(What you will do) Cite the selected text exactly. Begin with "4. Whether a" and finish with "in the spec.".

+++ Selected text

Re: 9. WYSIWYG editor (enforcing the signature)

On Mon, Aug 06, 2007 at 04:32:00PM +0900, Karl Dubost wrote:

> It has nothing to do with wysiwyg editors, it is more about the quality of 
> the code as defined by a professional corpus. It is interesting to see that 
> here a form of versioning is coming back by the backdoor.

As I understand the discussion, there are tfour issues in play:

1. If there is to be a signature as proposed in section 9.1.1, what to call
it. Nobody has argued in favour of retaining "(WYSIWYG editor)", and thus the
objections to that signature stand.

2. Whether there should be a signature to allow validators to distinguish
documents that may contain FONT elements from those which may not.

3. Whether FONT should be deprecated entirely, as redundant with the SPAN
element and its STYLE attribute.

4. Whether a signature should be available with which to mark HTML documents
that are likely, or bound, to be of low quality, due to the author's semantic
intentions not having been reliably ascertained. If there should be such a
signature, under what circumstances its use should be required or encouraged
in the spec.

The most important issues on which to achieve consensus are 3 and 4, since 1
and 2 logically depend on them.

++++++
+++ Data provided

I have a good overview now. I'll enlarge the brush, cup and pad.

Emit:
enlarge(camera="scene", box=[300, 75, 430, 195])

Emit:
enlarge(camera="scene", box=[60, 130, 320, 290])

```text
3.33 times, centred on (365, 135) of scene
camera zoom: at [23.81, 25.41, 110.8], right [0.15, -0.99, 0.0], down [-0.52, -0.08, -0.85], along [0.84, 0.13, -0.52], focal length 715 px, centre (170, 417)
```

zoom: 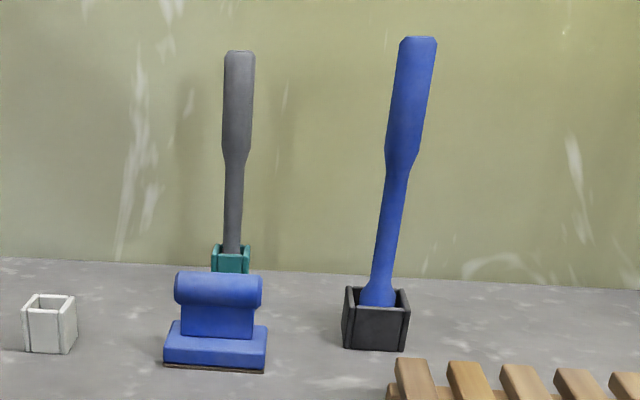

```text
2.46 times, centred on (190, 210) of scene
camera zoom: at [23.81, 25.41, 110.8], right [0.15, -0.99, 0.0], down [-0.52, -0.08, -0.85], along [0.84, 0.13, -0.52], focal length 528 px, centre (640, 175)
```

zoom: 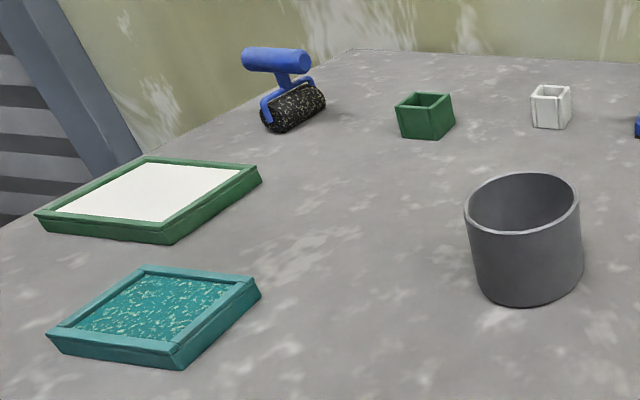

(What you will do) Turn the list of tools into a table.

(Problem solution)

++++++

(Problem solution)
4. Whether a signature should be available with which to mark HTML documents
that are likely, or bound, to be of low quality, due to the author's semantic
intentions not having been reliably ascertained. If there should be such a
signature, under what circumstances its use should be required or encouraged
in the spec.